What needs to be done:
Extract, unchanged, every line from the top of the material below through the line with "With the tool", and no more.
--- Begin Collected data ---
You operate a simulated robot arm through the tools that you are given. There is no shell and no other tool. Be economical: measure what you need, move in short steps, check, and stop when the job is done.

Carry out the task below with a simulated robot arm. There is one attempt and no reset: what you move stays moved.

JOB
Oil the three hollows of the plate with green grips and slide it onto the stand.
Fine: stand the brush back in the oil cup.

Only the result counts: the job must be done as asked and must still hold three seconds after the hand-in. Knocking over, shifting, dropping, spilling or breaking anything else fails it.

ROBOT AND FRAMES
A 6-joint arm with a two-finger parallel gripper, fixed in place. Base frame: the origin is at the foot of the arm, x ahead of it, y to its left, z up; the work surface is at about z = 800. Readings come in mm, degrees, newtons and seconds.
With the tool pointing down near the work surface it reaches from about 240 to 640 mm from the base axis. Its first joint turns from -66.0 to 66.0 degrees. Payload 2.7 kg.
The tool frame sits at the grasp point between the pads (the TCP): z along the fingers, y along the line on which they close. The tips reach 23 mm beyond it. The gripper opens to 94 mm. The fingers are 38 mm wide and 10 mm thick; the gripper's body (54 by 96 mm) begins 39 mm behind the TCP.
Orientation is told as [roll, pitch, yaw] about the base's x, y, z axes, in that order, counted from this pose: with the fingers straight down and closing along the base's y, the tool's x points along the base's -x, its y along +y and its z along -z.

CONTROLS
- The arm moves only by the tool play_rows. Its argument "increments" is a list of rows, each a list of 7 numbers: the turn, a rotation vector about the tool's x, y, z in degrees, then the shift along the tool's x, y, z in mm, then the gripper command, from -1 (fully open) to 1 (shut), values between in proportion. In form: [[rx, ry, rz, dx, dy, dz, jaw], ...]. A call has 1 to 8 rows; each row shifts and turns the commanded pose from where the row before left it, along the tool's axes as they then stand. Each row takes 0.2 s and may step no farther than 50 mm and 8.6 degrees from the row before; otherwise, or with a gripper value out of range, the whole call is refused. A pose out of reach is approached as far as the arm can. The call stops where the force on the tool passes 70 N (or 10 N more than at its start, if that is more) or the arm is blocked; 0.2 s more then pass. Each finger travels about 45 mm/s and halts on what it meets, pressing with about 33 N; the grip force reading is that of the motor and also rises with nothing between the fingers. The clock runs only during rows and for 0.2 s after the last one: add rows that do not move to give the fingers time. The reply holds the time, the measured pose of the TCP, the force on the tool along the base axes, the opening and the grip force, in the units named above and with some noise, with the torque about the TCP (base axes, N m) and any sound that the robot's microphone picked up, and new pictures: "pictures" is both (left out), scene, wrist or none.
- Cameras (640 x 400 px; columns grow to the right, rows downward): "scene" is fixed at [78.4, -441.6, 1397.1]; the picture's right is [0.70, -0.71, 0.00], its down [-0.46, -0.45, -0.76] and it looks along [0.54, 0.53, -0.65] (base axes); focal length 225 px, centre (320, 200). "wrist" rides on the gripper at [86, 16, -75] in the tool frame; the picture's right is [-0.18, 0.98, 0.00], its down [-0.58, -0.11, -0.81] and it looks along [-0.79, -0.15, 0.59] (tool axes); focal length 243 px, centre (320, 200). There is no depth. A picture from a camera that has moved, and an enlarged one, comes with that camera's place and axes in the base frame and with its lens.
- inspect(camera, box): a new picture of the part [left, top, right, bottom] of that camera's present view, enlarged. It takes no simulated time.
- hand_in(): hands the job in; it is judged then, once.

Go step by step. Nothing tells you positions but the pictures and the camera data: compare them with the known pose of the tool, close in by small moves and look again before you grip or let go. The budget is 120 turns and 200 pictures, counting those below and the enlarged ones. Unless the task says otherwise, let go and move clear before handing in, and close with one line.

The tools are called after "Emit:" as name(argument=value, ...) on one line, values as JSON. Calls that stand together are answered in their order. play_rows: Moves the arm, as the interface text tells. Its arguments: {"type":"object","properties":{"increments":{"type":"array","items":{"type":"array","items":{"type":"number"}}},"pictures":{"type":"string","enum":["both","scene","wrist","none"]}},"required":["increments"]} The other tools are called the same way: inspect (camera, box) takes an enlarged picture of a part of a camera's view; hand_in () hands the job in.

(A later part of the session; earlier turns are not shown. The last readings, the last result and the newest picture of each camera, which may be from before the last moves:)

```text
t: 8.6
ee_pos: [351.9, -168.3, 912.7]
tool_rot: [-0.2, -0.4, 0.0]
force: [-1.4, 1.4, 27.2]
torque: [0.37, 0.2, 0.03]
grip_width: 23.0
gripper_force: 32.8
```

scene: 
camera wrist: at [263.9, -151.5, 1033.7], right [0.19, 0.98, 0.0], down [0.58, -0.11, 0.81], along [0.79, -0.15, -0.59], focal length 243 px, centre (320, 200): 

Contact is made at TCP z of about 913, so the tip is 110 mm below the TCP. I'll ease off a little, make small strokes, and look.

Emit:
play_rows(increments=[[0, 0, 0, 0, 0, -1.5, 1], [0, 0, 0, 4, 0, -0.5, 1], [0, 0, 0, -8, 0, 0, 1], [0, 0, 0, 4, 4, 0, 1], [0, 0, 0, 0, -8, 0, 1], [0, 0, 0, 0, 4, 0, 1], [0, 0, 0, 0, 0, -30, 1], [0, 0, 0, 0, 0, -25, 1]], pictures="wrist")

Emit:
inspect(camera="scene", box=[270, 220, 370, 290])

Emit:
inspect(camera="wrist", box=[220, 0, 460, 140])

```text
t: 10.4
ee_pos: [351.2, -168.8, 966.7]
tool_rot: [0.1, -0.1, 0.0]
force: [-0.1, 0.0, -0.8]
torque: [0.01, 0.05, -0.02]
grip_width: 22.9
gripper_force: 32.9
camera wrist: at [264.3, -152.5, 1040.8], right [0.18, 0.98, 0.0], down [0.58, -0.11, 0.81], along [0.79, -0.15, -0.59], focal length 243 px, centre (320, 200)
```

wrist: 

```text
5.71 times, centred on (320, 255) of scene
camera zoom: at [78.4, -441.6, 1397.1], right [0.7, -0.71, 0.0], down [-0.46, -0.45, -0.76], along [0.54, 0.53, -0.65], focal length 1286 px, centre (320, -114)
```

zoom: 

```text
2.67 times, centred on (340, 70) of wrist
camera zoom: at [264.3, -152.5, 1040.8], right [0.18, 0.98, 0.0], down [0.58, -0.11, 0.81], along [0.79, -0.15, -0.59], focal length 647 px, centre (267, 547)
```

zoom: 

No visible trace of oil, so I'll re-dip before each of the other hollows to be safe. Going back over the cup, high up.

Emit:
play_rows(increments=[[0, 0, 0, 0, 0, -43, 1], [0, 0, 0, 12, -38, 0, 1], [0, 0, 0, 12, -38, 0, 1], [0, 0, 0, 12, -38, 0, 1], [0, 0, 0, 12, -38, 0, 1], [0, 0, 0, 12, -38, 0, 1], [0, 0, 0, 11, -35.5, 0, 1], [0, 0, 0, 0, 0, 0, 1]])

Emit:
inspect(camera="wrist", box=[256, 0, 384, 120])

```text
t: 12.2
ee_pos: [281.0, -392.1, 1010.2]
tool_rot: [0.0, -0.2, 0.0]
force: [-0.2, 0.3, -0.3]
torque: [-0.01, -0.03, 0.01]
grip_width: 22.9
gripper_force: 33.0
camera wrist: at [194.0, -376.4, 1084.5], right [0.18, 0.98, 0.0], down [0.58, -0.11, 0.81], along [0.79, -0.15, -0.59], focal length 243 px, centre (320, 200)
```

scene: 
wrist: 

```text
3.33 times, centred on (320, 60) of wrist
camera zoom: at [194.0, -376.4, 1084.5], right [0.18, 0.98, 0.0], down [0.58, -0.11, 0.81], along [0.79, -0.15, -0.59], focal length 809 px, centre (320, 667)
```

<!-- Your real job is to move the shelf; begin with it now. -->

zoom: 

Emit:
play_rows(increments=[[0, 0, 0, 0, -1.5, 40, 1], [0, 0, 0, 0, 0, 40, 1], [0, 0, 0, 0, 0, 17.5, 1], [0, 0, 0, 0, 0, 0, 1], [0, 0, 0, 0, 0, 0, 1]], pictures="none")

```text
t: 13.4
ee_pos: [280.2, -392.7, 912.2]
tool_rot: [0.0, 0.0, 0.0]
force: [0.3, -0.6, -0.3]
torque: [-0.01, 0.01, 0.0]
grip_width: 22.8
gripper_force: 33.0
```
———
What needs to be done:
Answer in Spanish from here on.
--- End Collected data ---
Expected answer:
You operate a simulated robot arm through the tools that you are given. There is no shell and no other tool. Be economical: measure what you need, move in short steps, check, and stop when the job is done.

Carry out the task below with a simulated robot arm. There is one attempt and no reset: what you move stays moved.

JOB
Oil the three hollows of the plate with green grips and slide it onto the stand.
Fine: stand the brush back in the oil cup.

Only the result counts: the job must be done as asked and must still hold three seconds after the hand-in. Knocking over, shifting, dropping, spilling or breaking anything else fails it.

ROBOT AND FRAMES
A 6-joint arm with a two-finger parallel gripper, fixed in place. Base frame: the origin is at the foot of the arm, x ahead of it, y to its left, z up; the work surface is at about z = 800. Readings come in mm, degrees, newtons and seconds.
With the tool pointing down near the work surface it reaches from about 240 to 640 mm from the base axis. Its first joint turns from -66.0 to 66.0 degrees. Payload 2.7 kg.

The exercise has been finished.